(Bloomberg) -- China’s equity market is firmly in the spotlight after an almost unprecedented rally that helped lift global stocks to a one-month high.
The speed of the past week’s gains in China is in many ways unseen since the stock bubble that burst five years ago. Monday’s surge alone added more than $460 billion to Chinese stock values, behind just one day in July 2015 as the biggest increase in shareholder wealth since the global financial crisis.
The advance continued on Tuesday, though at a slower pace. The CSI 300 Index rose as much as 2.1% to extend its five-year high, with trading volume more than three times the three-month full-day average. The offshore yuan strengthened past 7 per dollar for the first time since March.
China’s state media struck a more measured tone on Tuesday, after earlier publishing commentaries that highlighted the case for buying shares. Two newspapers urged investors to be rational: the Securities Times -- one of China’s most widely circulated financial publications -- said investors should be mindful of potential risks and not use the market as way to make a fortune overnight.
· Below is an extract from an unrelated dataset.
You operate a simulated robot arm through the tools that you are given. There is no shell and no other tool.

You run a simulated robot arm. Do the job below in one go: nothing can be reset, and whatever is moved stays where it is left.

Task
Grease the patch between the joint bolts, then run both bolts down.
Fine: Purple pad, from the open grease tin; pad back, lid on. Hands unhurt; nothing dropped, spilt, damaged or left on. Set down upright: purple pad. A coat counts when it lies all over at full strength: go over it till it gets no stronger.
“The market will likely consolidate after strong rallies, especially as big caps have outperformed smaller peers by a big margin in the past week,” said Shen Zhengyang, an analyst with Northeast Securities Co. “Regulators wouldn’t want to see rapid gains in the market either. But there remain plenty of opportunities, and investors will continue to rotate into some laggards so the uptrend is still intact.”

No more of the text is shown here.